KC Chiefs’ Willie Gay is not suspended 4 games over a vacuum cleaner. But why is he?

AP file photo

The NFL suspended Kansas City Chiefs linebacker Willie Gay four games Monday, and it’s not simply because he broke a vacuum cleaner.

Well, probably not.

No way, right?

We’re left to make assumptions — left to read between the lines, some of them common sense, some of them more like solving a Rubik’s cube — because that’s the way the NFL prefers it. They are operating under a cloak of secrecy as to how they arrived at their final decision of a four-game ban without pay, clutching dear to their guidelines as though it’s a playbook.

Truth be told, the public perception is they’re operating without a playbook at all, and instead with what feels right in that particular moment. Which, right or wrong, is a narrative that derives from their own actions. A lack of transparency around their own actions.

Gay was charged in January with criminal damage to property totaling less than $1,000 during an altercation with his ex-partner, who is the mother of his child. In June, he agreed to undergo mental health counseling as part of a diversion agreement.

It’s that incident, which amounted to originally a misdemeanor charge and then the diversion agreement, that prompted the NFL’s four-game suspension, The Star learned.

It doesn’t make a lot of sense on the surface, given the league’s leniency toward more serious charges, but that’s all we have — the surface. This case brings together a collaboration of departments who dress their records in camouflage, which leaves us to claw between the weeds and beneath the surface.

If there’s any intent by the league or anyone else involved to send a message here, the one received is one of confusion.

The result is a false narrative that runs wild in public circles, which in some cases includes the media. The responsible parties shrug their shoulders as though they don’t care.

Eight months ago, The Star attempted to retrieve the basic circumstances of Gay’s arrest from the Johnson County District Attorney’s Office. We were trying to clarify an important detail: Did the altercation include any accusations of violence? If not, well, the district attorney’s office should say so, as to not tarnish a man’s reputation. But if the altercation did include accusations of violence, well, the public certainly deserved to know that, too.

The district attorney’s office refused to clarify, even though those details were to be released the following day. That secrecy left people to form their own opinions over 24 hours, and I don’t have to tell you that in the day of social media, eventually opinions transform to assumed facts that not even the delayed release of the truth is powerful enough to overturn. By then it’s typically too late. The first impression matters.

As it turns out, Gay’s ex-partner accused him of more than busting a vacuum cleaner. She alleged he pushed her onto a couch, where she said their 3-month old baby slept, an allegation that Gay’s attorney denied. It’s likely the NFL’s investigation, which runs separately from law enforcement and often after the completion of one by law enforcement, took that into account. Maybe. Perhaps.

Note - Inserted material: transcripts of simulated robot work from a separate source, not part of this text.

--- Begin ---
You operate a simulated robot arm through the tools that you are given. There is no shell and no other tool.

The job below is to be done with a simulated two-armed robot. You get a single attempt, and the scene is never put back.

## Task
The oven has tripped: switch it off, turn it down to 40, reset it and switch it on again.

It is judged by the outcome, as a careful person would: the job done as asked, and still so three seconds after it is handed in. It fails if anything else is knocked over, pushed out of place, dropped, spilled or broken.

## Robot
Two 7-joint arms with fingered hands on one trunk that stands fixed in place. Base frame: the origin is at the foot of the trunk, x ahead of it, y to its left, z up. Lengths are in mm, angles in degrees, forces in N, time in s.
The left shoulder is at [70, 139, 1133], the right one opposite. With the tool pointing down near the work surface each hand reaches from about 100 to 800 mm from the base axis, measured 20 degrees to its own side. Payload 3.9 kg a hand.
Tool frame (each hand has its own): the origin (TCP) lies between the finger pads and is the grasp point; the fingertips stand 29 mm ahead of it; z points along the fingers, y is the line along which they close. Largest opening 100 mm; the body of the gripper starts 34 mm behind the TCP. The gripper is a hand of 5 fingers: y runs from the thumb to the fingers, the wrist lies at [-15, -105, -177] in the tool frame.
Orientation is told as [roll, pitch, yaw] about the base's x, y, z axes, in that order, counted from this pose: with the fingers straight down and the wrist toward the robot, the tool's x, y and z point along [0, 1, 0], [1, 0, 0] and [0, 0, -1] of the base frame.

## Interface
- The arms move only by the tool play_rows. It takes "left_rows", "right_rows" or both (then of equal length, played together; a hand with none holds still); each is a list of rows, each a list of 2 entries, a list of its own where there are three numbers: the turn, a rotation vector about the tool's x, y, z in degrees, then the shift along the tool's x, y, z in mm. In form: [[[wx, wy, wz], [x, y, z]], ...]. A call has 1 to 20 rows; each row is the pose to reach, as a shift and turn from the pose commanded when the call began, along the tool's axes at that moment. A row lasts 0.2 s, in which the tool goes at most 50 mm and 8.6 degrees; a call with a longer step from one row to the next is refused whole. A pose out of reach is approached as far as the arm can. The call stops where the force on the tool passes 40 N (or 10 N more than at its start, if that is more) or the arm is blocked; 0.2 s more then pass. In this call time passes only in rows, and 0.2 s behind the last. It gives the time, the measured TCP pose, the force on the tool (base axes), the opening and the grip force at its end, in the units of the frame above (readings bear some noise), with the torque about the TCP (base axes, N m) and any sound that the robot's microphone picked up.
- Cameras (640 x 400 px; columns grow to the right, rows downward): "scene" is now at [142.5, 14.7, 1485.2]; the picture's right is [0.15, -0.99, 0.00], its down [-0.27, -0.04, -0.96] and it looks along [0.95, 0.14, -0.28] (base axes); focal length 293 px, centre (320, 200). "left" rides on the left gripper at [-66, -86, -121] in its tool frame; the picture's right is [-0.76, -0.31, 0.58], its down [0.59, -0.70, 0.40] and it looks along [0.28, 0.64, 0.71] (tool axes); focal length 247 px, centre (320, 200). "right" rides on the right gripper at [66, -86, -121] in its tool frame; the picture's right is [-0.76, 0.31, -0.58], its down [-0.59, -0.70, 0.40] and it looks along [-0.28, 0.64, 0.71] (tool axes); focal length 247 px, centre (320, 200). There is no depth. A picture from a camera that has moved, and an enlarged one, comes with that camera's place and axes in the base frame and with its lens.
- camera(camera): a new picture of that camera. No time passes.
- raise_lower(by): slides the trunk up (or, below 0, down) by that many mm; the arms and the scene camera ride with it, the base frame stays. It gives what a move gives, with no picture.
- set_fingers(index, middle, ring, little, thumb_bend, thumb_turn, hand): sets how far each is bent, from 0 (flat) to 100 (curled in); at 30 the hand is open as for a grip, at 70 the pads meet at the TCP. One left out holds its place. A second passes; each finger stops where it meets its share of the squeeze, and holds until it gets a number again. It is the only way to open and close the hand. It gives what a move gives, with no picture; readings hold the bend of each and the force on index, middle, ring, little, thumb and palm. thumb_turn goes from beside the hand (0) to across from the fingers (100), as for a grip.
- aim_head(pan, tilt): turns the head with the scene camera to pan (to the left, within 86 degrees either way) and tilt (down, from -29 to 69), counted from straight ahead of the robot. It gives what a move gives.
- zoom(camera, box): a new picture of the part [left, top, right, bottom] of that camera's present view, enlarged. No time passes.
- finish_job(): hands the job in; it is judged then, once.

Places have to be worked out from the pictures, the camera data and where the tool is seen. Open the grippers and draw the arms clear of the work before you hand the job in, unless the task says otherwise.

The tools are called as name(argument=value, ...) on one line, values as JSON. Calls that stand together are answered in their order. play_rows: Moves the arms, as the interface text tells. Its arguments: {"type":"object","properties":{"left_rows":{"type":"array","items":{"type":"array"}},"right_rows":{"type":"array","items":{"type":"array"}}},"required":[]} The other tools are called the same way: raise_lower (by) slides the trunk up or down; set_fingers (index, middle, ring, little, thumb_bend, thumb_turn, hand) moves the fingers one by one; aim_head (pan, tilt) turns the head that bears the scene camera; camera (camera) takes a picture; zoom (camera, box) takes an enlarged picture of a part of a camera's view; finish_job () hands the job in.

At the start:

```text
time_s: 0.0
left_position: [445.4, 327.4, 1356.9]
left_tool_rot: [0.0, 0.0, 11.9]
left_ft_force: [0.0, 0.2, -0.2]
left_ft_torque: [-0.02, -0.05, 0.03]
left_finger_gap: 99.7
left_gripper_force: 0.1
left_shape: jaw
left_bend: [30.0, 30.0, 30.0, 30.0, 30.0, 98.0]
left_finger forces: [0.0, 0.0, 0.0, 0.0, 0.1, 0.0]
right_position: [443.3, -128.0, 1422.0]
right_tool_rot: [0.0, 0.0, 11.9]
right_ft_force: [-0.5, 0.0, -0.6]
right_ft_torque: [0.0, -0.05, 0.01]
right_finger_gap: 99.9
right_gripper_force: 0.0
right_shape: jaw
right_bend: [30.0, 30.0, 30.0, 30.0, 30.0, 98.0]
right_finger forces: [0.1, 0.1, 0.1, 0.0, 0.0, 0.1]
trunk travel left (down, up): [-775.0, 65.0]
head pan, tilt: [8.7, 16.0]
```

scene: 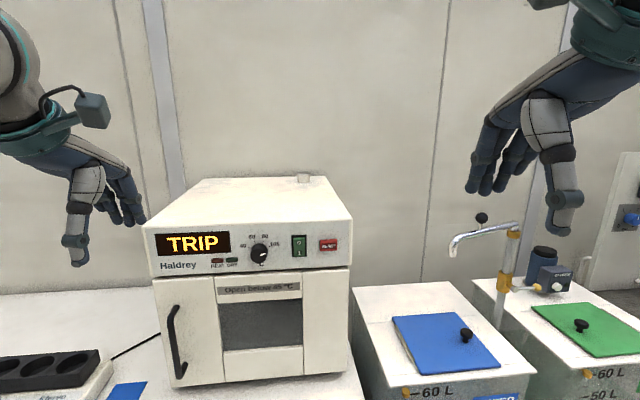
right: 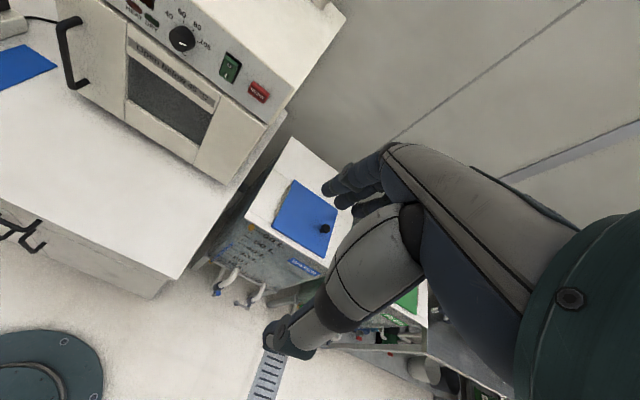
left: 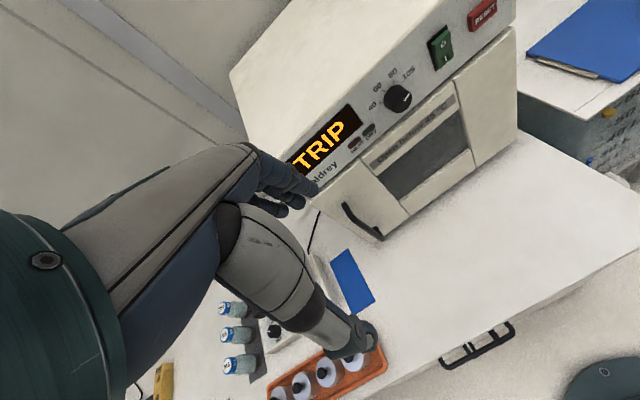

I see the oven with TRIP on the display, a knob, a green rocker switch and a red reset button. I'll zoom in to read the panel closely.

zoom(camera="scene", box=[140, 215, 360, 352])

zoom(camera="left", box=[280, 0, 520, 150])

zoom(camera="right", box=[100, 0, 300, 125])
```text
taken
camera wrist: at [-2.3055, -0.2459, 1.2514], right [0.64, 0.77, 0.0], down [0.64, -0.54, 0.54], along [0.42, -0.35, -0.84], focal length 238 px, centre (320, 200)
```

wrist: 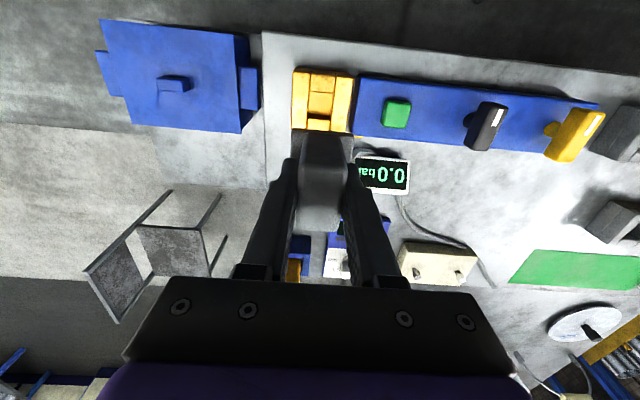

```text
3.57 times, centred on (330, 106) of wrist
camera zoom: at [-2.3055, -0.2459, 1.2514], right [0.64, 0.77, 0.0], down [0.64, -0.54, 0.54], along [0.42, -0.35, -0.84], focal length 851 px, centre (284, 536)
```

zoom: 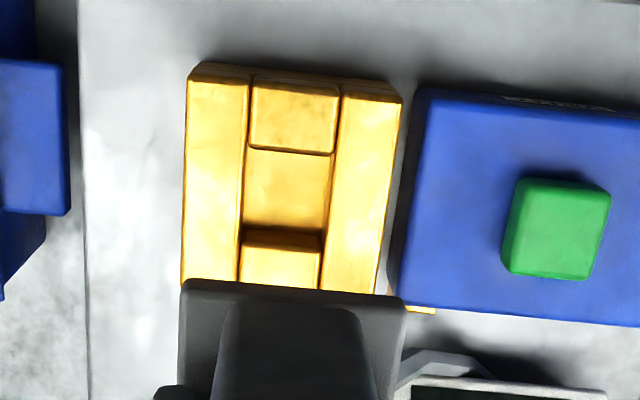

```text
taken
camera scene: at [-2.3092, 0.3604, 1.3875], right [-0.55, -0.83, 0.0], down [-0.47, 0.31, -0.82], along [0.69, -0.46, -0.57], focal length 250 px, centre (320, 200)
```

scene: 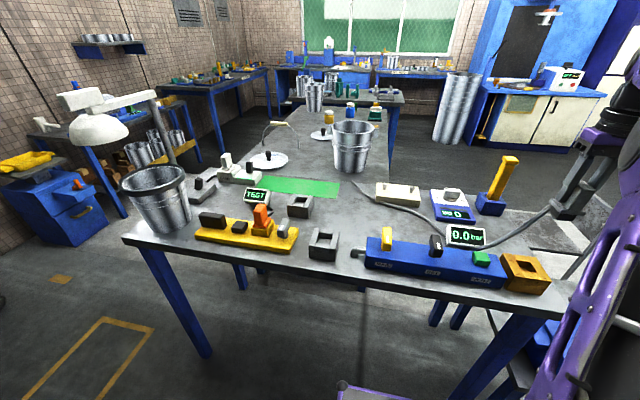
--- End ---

It’s common sense, not the league, that tells us there’s something more than property damage that would lead to four games, but what was it exactly? It’s possible they uncovered the same evidence as law enforcement but, without the burden of proving a charge beyond a reasonable doubt, acted more harshly. It’s too possible they discovered more.

We cannot know, because the NFL only shares its summary of the evidence with the parties involved. And, most glaringly, they conceal the process for how that evidence drives their final disciplinary decisions.

Shouldn’t the message be part of the reason for the suspension? Wouldn’t the message be stronger if the process acquired some semblance of transparency?

The commissioner discipline policy in the collective bargaining agreement between the league and its players states the reason for discipline is “conduct detrimental to the integrity or, of public confidence in, the game of professional football.” The attempt is to send a public message that the game is worthy of preserving — or to refute any action that would suggest otherwise.

The league’s message here has an audience of one.

The system lacks uniformity — even the timeline in Gay’s suspension is confusing, with discipline coming eight months after the incident. That’s a gripe shared by those who have been directly involved in the process and those standing on the outside.

The secrecy protects the parties involved — namely, the most powerful sports league in the world and a man that particular league just deemed worthy of a four-game suspension without pay — all while neglecting those whose support finances the league, as well as any confidence in the system.

They’re banking on you forgetting all about it, and heck, they’re probably right.

But for the next four weeks, as the Chiefs travel to Indianapolis and Tampa Bay before returning home to face the Raiders and Bills, we’ll have a reminder.